■ **Dataset**:
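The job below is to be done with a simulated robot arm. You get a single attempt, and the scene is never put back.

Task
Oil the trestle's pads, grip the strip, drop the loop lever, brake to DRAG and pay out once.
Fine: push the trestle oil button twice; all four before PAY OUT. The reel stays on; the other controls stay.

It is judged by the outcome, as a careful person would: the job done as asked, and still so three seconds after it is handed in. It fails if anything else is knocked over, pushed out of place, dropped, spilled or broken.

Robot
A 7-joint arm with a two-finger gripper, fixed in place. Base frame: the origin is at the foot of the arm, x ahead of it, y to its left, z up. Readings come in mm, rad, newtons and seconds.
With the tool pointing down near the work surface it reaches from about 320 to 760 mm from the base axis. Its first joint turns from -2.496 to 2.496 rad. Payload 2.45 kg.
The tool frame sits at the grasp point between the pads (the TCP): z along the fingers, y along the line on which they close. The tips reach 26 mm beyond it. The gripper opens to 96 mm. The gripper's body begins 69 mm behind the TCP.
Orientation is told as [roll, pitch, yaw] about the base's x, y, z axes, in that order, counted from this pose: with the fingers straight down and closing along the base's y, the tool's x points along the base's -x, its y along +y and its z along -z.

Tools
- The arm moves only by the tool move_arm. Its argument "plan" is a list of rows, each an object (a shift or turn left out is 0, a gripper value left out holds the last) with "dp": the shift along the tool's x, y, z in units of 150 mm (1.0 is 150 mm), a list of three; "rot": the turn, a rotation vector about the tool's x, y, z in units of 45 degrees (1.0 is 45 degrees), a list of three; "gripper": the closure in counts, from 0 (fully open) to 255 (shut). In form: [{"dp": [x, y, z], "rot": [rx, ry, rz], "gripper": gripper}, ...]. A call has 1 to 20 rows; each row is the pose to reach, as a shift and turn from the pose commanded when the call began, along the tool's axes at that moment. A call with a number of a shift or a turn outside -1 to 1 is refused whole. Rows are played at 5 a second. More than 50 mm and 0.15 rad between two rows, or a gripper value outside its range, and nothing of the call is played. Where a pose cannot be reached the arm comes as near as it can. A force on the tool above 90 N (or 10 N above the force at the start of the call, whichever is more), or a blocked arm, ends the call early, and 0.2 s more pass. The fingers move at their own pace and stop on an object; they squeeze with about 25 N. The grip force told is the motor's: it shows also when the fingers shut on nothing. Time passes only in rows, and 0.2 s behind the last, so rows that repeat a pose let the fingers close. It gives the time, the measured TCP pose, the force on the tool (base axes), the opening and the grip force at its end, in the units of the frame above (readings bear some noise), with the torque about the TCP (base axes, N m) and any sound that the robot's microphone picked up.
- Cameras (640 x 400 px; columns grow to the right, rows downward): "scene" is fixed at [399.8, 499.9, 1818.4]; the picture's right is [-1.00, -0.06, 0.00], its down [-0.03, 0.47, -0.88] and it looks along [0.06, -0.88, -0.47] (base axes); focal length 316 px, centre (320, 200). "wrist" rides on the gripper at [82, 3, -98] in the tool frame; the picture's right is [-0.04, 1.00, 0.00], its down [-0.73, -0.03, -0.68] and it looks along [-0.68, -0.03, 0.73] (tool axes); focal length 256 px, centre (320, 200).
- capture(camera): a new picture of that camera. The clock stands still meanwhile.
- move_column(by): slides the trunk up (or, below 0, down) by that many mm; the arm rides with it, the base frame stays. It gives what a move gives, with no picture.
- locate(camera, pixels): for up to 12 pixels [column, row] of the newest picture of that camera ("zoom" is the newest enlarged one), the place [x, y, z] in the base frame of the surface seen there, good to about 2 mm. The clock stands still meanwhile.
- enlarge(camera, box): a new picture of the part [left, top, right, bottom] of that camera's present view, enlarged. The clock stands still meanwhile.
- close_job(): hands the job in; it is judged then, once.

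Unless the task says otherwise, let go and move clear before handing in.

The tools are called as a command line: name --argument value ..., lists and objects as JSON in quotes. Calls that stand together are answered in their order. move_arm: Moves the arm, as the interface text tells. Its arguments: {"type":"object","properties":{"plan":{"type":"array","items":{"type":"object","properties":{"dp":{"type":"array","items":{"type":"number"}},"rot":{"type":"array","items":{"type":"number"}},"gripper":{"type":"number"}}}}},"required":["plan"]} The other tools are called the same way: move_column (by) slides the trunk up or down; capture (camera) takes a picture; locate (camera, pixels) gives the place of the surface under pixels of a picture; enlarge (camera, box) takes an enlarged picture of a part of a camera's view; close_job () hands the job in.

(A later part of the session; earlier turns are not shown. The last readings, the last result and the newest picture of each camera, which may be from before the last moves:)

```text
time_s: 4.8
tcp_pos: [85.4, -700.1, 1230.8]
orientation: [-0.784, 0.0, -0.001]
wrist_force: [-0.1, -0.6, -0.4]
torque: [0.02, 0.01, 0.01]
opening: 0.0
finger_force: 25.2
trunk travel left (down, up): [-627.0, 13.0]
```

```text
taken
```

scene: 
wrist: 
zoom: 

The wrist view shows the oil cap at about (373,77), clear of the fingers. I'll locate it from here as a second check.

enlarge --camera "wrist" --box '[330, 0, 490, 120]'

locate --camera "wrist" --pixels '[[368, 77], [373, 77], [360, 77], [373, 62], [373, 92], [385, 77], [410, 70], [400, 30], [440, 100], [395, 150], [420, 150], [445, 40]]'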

---

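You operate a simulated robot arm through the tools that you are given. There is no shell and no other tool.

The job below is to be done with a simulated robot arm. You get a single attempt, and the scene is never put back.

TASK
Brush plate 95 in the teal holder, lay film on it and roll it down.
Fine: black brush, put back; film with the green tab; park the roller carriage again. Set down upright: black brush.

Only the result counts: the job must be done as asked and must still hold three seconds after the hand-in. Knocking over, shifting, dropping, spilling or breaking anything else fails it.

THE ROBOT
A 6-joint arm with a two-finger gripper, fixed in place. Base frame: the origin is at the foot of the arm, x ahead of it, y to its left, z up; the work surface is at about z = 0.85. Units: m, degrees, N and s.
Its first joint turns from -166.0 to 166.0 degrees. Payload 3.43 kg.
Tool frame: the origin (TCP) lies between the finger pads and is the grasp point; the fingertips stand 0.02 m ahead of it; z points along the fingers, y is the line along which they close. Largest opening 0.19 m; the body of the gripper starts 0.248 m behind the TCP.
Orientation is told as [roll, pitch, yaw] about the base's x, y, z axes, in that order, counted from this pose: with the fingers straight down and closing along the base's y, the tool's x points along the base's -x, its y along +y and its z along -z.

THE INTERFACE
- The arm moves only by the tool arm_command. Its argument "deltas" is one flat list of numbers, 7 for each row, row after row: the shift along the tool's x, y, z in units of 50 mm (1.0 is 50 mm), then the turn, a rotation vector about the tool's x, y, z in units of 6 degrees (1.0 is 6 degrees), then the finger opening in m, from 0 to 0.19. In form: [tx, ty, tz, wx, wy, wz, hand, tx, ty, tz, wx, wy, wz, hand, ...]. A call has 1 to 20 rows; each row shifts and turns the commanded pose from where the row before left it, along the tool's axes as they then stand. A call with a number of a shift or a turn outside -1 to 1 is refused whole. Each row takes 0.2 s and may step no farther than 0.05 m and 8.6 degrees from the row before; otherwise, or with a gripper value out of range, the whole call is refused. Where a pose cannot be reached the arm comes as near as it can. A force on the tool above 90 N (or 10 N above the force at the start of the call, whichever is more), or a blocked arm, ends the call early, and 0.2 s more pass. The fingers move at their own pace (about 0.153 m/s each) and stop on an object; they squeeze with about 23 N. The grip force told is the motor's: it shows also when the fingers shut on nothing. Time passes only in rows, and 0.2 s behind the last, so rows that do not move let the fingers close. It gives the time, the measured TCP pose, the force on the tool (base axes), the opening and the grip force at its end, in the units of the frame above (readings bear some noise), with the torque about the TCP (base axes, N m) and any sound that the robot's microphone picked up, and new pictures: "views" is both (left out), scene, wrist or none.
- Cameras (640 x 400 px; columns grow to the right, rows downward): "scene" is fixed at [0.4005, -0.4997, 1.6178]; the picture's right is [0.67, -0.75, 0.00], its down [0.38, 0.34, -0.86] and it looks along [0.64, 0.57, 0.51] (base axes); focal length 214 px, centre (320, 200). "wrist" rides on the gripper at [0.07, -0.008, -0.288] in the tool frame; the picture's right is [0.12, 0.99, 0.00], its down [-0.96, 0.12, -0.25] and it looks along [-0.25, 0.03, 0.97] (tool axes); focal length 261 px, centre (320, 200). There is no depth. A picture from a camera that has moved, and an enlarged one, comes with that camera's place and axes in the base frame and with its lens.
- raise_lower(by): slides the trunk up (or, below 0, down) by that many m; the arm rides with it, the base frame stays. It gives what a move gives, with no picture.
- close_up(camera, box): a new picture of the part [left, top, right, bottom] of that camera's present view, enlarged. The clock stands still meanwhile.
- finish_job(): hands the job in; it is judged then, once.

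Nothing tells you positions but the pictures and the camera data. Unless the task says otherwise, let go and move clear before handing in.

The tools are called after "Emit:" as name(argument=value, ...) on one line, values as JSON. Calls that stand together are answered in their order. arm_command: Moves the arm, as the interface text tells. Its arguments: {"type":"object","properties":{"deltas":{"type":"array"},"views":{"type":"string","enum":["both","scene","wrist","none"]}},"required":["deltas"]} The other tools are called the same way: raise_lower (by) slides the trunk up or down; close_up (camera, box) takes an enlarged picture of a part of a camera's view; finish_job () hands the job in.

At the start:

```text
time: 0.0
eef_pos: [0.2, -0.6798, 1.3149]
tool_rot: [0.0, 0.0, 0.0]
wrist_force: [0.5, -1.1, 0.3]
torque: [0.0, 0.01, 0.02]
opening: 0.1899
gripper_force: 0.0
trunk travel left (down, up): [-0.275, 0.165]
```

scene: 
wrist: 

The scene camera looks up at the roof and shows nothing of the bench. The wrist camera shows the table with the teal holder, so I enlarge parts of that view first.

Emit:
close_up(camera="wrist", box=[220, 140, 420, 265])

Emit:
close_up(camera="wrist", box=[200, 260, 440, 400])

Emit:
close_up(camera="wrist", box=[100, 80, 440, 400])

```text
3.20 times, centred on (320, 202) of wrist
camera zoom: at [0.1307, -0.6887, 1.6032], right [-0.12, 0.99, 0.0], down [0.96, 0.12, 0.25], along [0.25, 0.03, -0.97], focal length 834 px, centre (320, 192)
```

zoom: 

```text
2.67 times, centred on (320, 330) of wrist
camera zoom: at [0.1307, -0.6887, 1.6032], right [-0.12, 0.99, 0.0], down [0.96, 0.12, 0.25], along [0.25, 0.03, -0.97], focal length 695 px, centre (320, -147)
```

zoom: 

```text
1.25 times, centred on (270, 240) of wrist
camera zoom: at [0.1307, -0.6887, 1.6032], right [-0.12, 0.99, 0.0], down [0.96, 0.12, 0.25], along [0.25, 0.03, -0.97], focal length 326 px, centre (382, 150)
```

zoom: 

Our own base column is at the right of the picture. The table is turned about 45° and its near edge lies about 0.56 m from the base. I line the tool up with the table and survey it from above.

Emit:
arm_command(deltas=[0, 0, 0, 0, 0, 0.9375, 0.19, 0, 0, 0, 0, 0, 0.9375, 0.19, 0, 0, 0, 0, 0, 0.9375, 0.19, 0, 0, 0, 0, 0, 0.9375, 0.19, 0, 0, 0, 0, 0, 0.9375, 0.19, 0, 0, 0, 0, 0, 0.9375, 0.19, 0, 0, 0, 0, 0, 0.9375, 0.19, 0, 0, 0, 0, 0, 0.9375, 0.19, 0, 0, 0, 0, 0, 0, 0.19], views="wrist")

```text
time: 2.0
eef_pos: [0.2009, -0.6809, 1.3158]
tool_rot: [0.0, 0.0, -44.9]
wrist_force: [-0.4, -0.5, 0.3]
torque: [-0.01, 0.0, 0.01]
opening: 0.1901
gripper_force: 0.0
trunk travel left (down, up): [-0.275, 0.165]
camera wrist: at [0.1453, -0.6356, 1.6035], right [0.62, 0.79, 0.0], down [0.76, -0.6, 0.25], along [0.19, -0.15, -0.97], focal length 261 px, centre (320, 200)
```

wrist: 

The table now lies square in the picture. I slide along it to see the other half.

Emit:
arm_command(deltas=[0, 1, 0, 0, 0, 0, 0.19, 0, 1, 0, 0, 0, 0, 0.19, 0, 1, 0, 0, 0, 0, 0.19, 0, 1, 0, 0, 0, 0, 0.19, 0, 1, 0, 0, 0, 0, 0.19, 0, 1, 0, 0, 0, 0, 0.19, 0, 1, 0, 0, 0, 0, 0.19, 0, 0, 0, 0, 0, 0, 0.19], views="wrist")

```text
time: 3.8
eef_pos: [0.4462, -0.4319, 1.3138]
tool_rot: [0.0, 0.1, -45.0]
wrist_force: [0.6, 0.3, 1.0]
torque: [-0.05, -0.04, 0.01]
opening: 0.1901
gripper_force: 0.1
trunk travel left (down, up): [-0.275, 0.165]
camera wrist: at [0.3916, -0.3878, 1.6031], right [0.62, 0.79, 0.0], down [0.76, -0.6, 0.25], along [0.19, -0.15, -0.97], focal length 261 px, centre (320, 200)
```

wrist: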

---

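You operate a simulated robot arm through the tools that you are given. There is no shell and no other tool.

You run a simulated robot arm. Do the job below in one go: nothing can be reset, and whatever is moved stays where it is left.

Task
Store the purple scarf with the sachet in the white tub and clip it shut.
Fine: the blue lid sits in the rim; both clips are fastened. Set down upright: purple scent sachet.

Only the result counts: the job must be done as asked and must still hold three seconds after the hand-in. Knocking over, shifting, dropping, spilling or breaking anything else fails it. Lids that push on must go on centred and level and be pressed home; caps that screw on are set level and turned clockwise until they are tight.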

■ **What you need to do**: Search the records above for the string "work". Copy every line that contains it.

■ **Written reply**:
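With the tool pointing down near the work surface it reaches from about 320 to 760 mm from the base axis. Its first joint turns from -2.496 to 2.496 rad. Payload 2.45 kg.
A 6-joint arm with a two-finger gripper, fixed in place. Base frame: the origin is at the foot of the arm, x ahead of it, y to its left, z up; the work surface is at about z = 0.85. Units: m, degrees, N and s.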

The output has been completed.